• GIVEN INFORMATION:
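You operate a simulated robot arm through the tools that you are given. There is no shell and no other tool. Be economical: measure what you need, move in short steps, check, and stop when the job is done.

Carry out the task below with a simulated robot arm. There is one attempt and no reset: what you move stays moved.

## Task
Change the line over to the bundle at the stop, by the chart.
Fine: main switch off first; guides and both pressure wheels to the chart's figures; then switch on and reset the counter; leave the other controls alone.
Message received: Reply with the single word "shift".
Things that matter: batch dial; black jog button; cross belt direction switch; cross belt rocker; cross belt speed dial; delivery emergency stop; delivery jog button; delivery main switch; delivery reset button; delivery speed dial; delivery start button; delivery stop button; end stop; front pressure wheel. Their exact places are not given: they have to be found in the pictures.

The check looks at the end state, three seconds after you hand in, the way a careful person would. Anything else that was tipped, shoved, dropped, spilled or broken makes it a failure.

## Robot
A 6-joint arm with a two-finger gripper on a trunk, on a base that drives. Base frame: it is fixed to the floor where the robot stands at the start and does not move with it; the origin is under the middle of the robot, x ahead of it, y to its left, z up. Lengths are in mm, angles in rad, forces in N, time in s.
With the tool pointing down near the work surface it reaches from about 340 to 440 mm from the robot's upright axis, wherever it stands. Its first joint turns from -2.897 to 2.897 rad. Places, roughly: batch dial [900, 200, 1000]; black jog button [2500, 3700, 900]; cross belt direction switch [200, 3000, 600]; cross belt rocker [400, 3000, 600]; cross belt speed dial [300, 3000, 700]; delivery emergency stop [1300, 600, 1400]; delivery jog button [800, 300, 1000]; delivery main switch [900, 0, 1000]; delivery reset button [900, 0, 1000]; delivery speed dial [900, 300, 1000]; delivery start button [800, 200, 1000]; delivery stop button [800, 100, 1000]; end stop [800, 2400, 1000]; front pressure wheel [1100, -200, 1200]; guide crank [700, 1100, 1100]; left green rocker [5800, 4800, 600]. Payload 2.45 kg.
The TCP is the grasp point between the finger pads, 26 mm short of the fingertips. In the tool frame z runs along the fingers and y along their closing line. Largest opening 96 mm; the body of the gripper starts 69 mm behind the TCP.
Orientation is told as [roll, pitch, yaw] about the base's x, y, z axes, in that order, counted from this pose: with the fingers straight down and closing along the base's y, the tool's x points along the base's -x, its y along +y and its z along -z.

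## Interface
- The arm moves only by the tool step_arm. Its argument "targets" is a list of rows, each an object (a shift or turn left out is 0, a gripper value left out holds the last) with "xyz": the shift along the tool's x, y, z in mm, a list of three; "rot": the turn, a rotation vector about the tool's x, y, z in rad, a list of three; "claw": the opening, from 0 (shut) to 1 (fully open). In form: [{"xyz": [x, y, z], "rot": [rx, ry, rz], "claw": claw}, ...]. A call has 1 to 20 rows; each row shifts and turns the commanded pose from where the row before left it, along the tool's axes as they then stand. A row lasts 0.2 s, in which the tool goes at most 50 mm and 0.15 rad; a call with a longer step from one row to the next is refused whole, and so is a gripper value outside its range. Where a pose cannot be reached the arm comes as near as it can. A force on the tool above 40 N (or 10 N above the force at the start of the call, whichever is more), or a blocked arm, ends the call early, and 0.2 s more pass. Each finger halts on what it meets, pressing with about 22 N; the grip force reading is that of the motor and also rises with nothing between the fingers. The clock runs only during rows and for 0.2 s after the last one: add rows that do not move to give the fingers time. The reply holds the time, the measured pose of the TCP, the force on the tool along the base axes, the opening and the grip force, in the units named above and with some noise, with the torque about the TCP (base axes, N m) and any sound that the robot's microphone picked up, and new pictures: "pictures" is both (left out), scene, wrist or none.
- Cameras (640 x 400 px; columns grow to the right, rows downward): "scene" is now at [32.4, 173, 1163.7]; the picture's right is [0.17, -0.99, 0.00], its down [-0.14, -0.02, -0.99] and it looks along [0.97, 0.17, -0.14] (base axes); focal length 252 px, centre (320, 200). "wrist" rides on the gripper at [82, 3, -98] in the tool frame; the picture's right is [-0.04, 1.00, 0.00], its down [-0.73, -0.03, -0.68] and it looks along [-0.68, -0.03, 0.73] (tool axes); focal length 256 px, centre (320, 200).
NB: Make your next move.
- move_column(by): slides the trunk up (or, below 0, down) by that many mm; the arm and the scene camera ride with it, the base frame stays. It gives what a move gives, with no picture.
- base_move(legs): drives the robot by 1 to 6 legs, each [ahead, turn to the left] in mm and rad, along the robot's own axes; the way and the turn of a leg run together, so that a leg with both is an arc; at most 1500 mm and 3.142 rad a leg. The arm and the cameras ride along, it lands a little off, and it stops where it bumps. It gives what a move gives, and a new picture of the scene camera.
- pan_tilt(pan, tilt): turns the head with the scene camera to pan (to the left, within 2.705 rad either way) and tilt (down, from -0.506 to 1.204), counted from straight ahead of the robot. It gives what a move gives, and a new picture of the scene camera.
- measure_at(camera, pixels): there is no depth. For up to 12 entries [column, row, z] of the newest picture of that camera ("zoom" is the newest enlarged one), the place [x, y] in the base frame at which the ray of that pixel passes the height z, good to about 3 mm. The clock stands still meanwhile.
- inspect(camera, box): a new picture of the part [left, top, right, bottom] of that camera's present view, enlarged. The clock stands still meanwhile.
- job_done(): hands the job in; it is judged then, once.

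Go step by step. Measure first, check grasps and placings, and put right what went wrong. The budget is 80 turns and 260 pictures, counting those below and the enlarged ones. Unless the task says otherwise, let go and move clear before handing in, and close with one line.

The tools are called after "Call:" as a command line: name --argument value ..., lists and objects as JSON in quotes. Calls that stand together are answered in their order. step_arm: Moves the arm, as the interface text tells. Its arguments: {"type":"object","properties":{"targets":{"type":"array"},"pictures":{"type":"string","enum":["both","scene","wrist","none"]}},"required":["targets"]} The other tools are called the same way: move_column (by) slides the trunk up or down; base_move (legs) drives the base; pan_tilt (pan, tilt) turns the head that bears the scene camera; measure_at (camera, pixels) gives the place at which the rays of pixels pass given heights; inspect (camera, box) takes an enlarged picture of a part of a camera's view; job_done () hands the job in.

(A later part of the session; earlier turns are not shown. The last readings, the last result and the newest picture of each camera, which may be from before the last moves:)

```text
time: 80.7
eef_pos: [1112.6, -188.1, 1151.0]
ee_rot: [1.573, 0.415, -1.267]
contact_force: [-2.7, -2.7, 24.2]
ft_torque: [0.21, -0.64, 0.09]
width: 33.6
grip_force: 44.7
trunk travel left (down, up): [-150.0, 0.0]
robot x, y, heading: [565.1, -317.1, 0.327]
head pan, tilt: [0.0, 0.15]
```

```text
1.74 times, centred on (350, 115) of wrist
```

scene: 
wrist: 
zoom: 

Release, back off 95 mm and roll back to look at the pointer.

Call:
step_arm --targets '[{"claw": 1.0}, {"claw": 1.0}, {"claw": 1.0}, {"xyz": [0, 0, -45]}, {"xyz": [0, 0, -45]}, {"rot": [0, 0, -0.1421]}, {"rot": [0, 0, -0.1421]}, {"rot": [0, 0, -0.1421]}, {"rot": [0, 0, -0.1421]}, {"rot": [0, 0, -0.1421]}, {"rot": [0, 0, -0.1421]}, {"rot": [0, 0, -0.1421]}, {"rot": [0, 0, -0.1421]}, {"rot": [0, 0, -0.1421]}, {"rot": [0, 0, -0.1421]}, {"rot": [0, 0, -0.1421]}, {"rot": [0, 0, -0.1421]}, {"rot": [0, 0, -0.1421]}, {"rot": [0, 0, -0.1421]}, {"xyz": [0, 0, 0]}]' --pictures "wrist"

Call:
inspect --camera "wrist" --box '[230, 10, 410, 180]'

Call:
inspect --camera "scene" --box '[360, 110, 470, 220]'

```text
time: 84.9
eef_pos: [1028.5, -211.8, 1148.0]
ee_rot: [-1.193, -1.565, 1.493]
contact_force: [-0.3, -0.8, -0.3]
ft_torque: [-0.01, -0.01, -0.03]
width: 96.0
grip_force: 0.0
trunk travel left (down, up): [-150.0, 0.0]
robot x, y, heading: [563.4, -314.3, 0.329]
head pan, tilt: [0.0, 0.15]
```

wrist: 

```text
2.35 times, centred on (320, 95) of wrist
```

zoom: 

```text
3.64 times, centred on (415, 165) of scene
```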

• EXCERPT:

Luhring Augustine Gallery
531 West 24th Street, 212-206-9100
Chelsea
October 20 - November 17, 2007
Reception: Saturday, October 20, 6 - 8 PM
Web Site


In its most literal manifestation, a portrait is a visual representation of an individual. Typically rendered from a frontal or profile view, traditional portraits were commissioned paintings or sculptures reserved for the highest echelons of society as a means of portraying substantial wealth and power. With the advent of photography in the nineteenth-century, the concept of the portrait was popularized and expanded to include a variety of sub-groups and viewpoints. Contemporary artists have broadened the scope of portraiture beyond the mere depiction of likeness or personality to investigate metaphor, history, cultural archetypes and the politics of identity.

Yasumasa Morimura’s Doublonnage (Marcel) features the artist replicating Man Ray’s famous photograph of Marcel Duchamp in the guise of his feminine alter ego Rrose Sélavy. The original portrait explores the notion of alternate personas, androgyny and gender identity. By appropriating and then altering an iconic portrait, Morimura re-examines these issues and challenges the Western canon of art history to incorporate an Eastern point of view.

Johannes Kahrs’ pair of portraits entitled Untitled (auslöschung nr. 2) and Untitled (auslöschung nr. 3) are at once classical and utterly contemporary. His compositions and the use of a three-quarter profile view are reminiscent of Renaissance and Baroque portraits, yet the resigned stance and blank face of the young male subject are reflective of the modern condition. Auslöschung translates to ‘extinction’ and one senses Kahrs’ preoccupation with the anonymity of adolescence and the loss of individuality in the face of overwhelming pressure to conform.

• WHAT YOU WILL DO:
1. Your answer is an exact quotation from the excerpt: it starts at "Luhring Augustine Gallery" and ends at "politics of identity.".
2. Add the next paragraphs of the excerpt.

• TASK-BY-TASK RESULTS:
1.
Luhring Augustine Gallery
531 West 24th Street, 212-206-9100
Chelsea
October 20 - November 17, 2007
Reception: Saturday, October 20, 6 - 8 PM
Web Site


In its most literal manifestation, a portrait is a visual representation of an individual. Typically rendered from a frontal or profile view, traditional portraits were commissioned paintings or sculptures reserved for the highest echelons of society as a means of portraying substantial wealth and power. With the advent of photography in the nineteenth-century, the concept of the portrait was popularized and expanded to include a variety of sub-groups and viewpoints. Contemporary artists have broadened the scope of portraiture beyond the mere depiction of likeness or personality to investigate metaphor, history, cultural archetypes and the politics of identity.

2.
Janine Antoni’s Mortar & Pestle is a metaphor for a portrait in its depiction of the artist in relation to her husband. Antoni attempts to literally experience her partner’s loving gaze by licking his eyeball. At once visceral and intensely intimate, the portrait explores identity as a construct defined by interpersonal exchange.

Portraits also includes several images of artists by artists, such as Francesco Clemente’s painting of Tunga, Richard Hamilton’s digital print of Dieter Roth and Louise Lawler’s photograph of an Andy Warhol self-portrait, all of which explore the notion of the artist as persona. These particular portraits both benefit from and contribute to the celebrity and legacy of their subjects.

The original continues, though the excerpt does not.